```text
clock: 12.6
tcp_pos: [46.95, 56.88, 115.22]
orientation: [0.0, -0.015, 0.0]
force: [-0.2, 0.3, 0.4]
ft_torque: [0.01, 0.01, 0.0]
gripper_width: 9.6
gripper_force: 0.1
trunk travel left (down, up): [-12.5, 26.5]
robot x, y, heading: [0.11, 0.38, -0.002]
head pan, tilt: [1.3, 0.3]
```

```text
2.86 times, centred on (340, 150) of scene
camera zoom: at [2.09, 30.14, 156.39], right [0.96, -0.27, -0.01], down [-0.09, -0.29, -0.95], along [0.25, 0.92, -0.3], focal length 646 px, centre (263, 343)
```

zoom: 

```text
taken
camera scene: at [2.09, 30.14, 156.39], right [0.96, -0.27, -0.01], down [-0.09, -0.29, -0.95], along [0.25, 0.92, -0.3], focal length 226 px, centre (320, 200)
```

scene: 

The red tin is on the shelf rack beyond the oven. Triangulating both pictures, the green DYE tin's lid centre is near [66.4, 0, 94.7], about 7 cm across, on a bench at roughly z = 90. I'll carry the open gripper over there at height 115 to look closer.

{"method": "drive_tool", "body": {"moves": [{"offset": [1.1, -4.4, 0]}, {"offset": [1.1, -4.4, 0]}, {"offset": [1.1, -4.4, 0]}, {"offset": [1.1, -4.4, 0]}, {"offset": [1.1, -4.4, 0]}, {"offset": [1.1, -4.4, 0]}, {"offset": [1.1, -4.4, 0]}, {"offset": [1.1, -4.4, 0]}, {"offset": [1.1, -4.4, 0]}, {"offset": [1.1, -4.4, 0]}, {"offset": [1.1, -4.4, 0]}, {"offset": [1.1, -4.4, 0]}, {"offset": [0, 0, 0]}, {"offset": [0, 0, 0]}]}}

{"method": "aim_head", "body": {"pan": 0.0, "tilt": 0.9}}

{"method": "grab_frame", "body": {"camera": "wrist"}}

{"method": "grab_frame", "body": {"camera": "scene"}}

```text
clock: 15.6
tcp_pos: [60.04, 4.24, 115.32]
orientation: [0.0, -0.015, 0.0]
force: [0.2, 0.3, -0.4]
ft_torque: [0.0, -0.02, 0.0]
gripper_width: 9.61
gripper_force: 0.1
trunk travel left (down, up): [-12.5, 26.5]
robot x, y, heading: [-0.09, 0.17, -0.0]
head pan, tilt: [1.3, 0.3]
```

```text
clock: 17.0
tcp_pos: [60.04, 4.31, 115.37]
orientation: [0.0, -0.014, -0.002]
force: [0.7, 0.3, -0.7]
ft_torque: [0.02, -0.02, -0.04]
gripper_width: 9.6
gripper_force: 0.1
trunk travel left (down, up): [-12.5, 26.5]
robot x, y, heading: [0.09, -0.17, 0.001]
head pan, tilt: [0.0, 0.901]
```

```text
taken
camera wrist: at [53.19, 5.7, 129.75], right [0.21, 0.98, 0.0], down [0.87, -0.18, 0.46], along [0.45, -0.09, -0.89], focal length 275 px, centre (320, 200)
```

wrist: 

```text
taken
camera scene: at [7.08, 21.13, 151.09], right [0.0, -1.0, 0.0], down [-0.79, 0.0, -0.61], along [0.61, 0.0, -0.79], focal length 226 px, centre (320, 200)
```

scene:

**Exercise instructions:** Can you reproduce all the material exactly?

**Final result:**
```text
clock: 12.6
tcp_pos: [46.95, 56.88, 115.22]
orientation: [0.0, -0.015, 0.0]
force: [-0.2, 0.3, 0.4]
ft_torque: [0.01, 0.01, 0.0]
gripper_width: 9.6
gripper_force: 0.1
trunk travel left (down, up): [-12.5, 26.5]
robot x, y, heading: [0.11, 0.38, -0.002]
head pan, tilt: [1.3, 0.3]
```

```text
2.86 times, centred on (340, 150) of scene
camera zoom: at [2.09, 30.14, 156.39], right [0.96, -0.27, -0.01], down [-0.09, -0.29, -0.95], along [0.25, 0.92, -0.3], focal length 646 px, centre (263, 343)
```

zoom: 

```text
taken
camera scene: at [2.09, 30.14, 156.39], right [0.96, -0.27, -0.01], down [-0.09, -0.29, -0.95], along [0.25, 0.92, -0.3], focal length 226 px, centre (320, 200)
```

scene: 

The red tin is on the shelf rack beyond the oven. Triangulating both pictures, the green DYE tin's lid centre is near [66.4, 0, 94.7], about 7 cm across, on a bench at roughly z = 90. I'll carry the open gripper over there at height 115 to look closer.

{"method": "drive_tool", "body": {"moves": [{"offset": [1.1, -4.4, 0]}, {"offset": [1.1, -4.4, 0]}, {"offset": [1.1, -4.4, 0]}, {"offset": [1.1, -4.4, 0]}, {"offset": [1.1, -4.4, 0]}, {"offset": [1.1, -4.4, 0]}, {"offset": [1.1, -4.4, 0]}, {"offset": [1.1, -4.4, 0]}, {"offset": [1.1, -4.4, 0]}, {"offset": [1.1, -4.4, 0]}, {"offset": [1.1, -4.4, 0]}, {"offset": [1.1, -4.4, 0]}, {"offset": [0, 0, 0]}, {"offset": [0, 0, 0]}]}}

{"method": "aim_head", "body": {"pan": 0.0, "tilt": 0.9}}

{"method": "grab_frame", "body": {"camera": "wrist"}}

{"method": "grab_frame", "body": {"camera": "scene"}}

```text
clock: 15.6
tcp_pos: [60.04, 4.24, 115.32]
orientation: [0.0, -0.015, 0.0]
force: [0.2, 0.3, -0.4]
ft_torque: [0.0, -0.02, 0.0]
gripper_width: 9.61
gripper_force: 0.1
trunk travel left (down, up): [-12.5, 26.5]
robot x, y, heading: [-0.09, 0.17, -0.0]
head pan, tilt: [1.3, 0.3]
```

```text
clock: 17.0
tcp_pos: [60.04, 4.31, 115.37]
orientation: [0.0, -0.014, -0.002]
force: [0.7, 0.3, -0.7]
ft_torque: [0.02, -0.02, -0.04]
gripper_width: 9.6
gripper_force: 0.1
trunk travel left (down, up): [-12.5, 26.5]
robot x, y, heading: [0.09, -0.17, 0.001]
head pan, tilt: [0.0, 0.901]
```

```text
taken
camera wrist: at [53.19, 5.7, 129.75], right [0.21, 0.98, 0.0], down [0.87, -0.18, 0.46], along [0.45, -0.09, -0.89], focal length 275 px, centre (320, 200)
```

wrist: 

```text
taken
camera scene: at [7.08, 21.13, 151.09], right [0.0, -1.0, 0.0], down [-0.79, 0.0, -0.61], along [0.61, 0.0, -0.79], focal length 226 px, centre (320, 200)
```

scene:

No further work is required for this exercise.